- Williams has missed the fact that there are two loops
-- one with plentiful dollars and the other, the domestic economy loop,
with deflation and high monopoly prices. Actually the prices of distressed
assets are very low for those buying US real assets -- land, homes, factories,
privatized public utilities.
-
- Williams thinks the dollar is being inflated to destroy
the national debt. But the debt is owned by the people who also own most
of the dollars. Right now they are selling their securities to the Fed
and buying dollars in order to purchase US assets.
-
- Williams says nations are shifting away from the dollar
- this is not true. They can't. There is no currency that is available
to them (China's currency is not available to them) that is big enough
and stable enough and independent of the dollar enough to take the shift.

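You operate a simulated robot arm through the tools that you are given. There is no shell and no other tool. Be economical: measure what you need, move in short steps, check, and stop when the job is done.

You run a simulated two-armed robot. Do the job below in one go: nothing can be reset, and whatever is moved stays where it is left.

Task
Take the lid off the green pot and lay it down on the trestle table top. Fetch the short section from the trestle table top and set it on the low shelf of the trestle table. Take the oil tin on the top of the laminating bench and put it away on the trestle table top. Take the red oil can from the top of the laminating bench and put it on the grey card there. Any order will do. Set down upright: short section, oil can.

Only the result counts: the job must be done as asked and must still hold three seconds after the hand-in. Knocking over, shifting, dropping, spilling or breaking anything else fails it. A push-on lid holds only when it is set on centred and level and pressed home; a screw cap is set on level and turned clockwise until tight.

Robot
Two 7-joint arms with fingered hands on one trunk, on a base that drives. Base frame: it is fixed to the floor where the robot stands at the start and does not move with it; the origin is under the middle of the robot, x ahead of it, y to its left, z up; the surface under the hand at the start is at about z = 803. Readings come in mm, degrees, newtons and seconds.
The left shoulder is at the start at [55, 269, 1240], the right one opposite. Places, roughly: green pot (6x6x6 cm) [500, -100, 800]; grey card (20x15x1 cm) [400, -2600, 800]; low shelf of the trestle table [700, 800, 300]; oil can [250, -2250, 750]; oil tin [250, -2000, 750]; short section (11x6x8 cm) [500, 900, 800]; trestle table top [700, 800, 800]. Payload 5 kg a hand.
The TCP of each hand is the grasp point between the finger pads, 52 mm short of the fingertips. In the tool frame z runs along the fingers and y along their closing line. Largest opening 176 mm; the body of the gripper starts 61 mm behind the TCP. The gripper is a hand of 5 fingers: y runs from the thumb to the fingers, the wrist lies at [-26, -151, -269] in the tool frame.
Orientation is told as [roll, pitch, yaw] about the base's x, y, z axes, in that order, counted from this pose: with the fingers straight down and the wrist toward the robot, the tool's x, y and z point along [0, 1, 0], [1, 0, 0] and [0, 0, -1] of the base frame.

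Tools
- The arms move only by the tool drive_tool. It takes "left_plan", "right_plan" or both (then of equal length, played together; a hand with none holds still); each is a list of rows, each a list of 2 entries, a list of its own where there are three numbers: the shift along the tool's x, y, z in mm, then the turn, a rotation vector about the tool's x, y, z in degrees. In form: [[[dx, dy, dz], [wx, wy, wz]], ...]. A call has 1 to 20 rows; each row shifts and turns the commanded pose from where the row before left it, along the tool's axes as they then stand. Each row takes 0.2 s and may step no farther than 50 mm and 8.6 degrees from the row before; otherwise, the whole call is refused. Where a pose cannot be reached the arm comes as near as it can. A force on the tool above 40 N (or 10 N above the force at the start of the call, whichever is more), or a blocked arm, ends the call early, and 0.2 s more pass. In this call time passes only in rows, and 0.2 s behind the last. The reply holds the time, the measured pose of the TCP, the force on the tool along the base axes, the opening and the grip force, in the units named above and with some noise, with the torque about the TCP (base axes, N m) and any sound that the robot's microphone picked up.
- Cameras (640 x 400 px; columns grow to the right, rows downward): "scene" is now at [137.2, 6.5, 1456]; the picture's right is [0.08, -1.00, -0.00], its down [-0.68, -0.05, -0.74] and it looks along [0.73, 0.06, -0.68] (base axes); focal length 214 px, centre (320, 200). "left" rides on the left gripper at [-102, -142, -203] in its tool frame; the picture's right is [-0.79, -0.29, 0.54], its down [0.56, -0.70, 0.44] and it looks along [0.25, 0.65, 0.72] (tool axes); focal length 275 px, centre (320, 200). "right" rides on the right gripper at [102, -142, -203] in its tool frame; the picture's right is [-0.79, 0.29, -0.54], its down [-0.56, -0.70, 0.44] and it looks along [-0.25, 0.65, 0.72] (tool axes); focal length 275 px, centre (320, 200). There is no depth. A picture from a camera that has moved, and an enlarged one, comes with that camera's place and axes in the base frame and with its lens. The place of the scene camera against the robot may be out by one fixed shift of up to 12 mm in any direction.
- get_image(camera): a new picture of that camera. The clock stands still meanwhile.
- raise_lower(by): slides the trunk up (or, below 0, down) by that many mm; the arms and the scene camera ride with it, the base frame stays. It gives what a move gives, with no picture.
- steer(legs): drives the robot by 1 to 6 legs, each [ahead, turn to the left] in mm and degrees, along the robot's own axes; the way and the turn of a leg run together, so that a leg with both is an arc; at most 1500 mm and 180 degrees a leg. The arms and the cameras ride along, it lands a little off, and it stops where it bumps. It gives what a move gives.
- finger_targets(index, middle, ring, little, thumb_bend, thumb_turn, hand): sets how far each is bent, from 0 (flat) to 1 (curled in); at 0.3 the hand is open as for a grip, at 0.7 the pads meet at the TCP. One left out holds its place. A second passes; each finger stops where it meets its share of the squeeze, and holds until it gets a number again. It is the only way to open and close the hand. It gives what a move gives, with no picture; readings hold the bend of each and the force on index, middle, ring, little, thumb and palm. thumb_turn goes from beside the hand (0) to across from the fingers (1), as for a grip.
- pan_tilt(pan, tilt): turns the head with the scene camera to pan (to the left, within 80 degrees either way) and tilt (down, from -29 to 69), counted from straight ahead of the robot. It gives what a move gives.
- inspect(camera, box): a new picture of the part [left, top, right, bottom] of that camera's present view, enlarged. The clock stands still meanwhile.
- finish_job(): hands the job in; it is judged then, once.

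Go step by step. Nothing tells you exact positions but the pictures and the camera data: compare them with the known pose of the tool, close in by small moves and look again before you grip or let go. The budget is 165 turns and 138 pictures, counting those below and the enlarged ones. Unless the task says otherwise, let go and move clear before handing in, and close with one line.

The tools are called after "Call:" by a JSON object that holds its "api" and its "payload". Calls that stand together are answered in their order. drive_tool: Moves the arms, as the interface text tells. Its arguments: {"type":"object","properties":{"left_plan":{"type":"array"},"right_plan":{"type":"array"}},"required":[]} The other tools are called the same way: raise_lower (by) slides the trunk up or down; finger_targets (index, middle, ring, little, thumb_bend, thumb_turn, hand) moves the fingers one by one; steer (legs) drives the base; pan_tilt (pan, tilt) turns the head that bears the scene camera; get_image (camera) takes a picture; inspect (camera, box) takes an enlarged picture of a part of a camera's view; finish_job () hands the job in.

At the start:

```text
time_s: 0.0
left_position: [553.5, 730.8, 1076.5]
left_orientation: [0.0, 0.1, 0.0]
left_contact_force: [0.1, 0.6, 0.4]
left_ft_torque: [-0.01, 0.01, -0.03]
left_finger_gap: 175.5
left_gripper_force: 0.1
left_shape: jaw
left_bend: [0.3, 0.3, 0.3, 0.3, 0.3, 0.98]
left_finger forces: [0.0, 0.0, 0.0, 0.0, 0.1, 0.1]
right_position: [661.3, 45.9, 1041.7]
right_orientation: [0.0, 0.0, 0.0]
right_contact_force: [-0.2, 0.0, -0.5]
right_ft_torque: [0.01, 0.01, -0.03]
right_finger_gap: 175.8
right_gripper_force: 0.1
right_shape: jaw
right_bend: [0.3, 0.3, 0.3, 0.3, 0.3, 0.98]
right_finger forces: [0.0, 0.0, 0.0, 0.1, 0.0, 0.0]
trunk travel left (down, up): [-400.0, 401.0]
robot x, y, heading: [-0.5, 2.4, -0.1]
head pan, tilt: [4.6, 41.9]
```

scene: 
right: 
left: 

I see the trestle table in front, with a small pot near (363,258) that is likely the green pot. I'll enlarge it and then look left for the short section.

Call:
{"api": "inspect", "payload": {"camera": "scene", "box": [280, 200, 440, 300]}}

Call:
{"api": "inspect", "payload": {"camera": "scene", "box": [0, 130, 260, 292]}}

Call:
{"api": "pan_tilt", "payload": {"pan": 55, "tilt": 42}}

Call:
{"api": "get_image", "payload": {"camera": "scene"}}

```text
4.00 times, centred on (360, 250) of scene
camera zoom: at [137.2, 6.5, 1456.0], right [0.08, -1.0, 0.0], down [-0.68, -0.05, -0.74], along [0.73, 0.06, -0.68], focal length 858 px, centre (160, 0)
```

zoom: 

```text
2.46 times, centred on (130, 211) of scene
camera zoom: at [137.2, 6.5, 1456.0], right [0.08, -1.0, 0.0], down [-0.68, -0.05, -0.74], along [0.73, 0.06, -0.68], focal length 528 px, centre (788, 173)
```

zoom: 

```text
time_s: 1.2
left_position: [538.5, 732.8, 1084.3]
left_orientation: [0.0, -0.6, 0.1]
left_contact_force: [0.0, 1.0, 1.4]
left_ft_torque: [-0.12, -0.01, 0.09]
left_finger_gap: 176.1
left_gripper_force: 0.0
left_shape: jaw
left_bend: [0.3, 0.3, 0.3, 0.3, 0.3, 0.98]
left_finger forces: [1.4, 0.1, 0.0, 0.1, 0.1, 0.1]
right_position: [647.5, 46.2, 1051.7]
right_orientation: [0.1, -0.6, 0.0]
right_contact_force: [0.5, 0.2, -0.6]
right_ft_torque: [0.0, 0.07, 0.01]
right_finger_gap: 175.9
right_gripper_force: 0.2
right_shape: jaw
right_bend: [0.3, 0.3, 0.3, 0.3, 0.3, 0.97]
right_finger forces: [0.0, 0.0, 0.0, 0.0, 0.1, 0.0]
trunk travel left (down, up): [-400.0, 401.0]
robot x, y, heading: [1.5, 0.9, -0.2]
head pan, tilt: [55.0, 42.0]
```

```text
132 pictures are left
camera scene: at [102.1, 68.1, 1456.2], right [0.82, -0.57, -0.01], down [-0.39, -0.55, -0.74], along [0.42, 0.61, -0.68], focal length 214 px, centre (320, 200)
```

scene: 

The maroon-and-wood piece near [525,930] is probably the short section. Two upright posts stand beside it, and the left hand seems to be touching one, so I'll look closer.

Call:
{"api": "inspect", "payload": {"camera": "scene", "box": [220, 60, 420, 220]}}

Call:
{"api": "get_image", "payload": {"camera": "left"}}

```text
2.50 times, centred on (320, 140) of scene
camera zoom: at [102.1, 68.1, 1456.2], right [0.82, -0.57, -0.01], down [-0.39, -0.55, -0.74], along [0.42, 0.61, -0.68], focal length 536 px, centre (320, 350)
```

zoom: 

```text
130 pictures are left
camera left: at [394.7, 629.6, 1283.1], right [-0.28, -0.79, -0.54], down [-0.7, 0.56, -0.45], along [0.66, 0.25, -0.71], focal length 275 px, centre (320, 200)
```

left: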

When the Euro was strong there was a chance of currency speculators leveraging
a dollar collapse.
-
- The money power has gone long, not short, on the dollar.
It is the US securities that are shaky, not the dollar. The world is
heading towards what that old taboo, repudiation of debt. When that happens
the dollar will still be around. The Euro and the US securities and gold
will fall agains the dollar on international markets.
-
- Everybody needs to realize that a collapse of the US
economy spells the end of US securities. The dollar however is independent
of that collapse. The dollar is not really a United States currency.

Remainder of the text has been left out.